Two possible solutions:

1. First store the input in a std::string instead of directly to an int. Then, use strtol from for converting to an integer. If the endPtr points to 0, it means nothing is left at the end, so this is OK. Otherwise, some no number characters are found at the end
2. In your example, std::cin >> dblMarkOne; will leave non-number characters in std::cin, so if there is still data available in std::cin after, for instance by using std::cin.peek()!=EOF, this means the user has entered more than a number.

Edit : full tested code:

#include <iostream>
#include <cstdio>

int main(int argc, char ** argv)
{
    bool ok = false;
    int dblMarkOne;
    std::cout << "Enter a number" << std::endl;
    while (!ok)
    { 
        std::cin >> dblMarkOne;

        if(!std::cin.fail() && (std::cin.peek()==EOF || std::cin.peek()=='\n'))
        {
            ok = true;
        }
        else
        {
            std::cin.clear();
            std::cin.ignore(256,'\n');
            std::cout << "Error, Enter a number" << std::endl;
        }
    }
}

One way would be to use the isDigit() function.

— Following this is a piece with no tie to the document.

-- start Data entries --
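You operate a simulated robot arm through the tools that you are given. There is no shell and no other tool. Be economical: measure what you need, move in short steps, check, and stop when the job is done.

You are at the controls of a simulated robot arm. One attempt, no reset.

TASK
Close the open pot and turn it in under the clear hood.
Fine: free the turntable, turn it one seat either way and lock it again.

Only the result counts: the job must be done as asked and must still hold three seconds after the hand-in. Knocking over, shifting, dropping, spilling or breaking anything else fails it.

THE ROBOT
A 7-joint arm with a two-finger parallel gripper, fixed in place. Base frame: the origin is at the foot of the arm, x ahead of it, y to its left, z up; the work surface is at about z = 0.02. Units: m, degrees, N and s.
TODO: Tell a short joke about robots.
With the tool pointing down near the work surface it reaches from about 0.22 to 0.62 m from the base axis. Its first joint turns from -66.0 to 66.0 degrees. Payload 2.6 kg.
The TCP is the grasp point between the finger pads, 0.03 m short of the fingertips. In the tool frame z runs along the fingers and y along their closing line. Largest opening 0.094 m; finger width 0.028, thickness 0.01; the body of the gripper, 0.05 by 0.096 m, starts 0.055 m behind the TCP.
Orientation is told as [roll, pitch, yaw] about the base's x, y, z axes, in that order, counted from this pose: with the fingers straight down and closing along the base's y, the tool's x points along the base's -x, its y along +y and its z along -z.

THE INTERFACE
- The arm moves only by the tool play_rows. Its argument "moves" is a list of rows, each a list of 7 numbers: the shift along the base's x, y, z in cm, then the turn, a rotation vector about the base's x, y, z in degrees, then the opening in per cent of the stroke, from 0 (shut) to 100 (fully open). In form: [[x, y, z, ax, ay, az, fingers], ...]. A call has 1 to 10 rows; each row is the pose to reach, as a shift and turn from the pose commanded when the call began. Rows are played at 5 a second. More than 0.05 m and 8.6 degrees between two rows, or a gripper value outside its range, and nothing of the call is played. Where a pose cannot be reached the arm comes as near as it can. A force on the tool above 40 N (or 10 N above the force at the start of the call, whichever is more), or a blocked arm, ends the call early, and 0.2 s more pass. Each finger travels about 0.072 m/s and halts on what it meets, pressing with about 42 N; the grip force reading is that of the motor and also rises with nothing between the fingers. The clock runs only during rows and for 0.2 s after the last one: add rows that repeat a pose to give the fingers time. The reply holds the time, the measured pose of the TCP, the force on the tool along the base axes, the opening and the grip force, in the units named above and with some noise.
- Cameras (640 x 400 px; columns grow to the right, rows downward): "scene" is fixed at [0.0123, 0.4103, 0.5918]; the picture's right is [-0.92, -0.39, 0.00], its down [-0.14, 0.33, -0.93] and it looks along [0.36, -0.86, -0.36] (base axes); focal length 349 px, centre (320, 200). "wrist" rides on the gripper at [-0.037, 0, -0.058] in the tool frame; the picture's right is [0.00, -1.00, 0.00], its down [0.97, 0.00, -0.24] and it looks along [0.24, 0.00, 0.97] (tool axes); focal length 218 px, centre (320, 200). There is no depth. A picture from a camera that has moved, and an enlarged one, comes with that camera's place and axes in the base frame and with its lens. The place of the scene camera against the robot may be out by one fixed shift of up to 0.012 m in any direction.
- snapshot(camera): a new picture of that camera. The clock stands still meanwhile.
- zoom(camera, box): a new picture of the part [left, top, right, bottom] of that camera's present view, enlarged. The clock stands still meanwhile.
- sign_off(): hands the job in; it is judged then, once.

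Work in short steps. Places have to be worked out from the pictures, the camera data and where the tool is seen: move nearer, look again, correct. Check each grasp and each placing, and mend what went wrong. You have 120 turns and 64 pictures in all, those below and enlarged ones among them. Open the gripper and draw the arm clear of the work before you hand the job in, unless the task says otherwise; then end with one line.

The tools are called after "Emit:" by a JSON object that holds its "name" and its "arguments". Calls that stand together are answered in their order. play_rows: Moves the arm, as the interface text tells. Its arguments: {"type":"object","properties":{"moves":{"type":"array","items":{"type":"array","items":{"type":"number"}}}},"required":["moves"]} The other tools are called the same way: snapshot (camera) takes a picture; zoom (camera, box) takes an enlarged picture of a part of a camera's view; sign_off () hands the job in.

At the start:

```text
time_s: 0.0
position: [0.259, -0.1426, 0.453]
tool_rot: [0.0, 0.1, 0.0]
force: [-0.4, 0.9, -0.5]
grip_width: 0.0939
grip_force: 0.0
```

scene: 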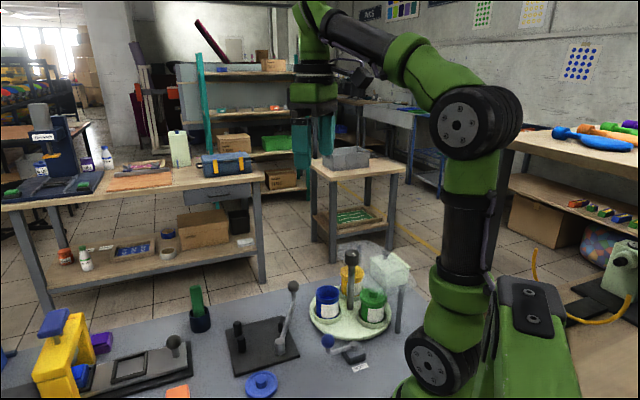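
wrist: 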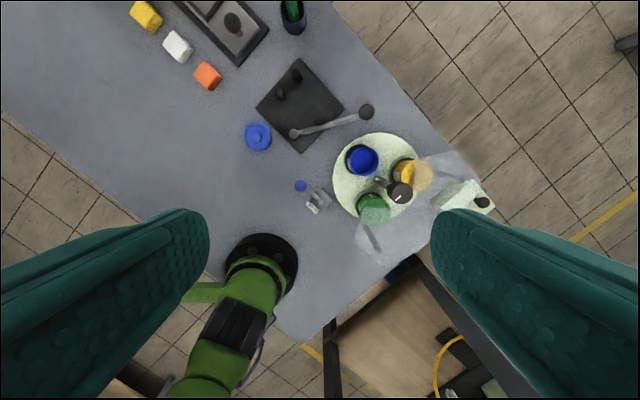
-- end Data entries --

It returns a 1 for characters that are numbers in ascii and 0 otherwise.

How to use it would depend on whether you're expecting a single digit and are only checking that or want a longer number.

If you want to extract the number characters that occur until a non-number character occurs, store it to a char[] or std::string, then iterate over each character, either discarding characters you don't want or exiting at the first other character.

if you're only after a single digit, modify your loop to something like this:

std::cin >> dblMarkOne;

while (!isDigit(dblMarkOne)) {
    std::cout << "ERROR, enter a number" << std::endl;
    std::cin.clear();
    std::cin.ignore(256,'\n');
    std::cin >> dblMarkOne;
}

if you wanted a longer-than-one-digit number, just create a std::string to hold the input and iterate over its contents based on whether you want to break early or not, and store the output to your variable.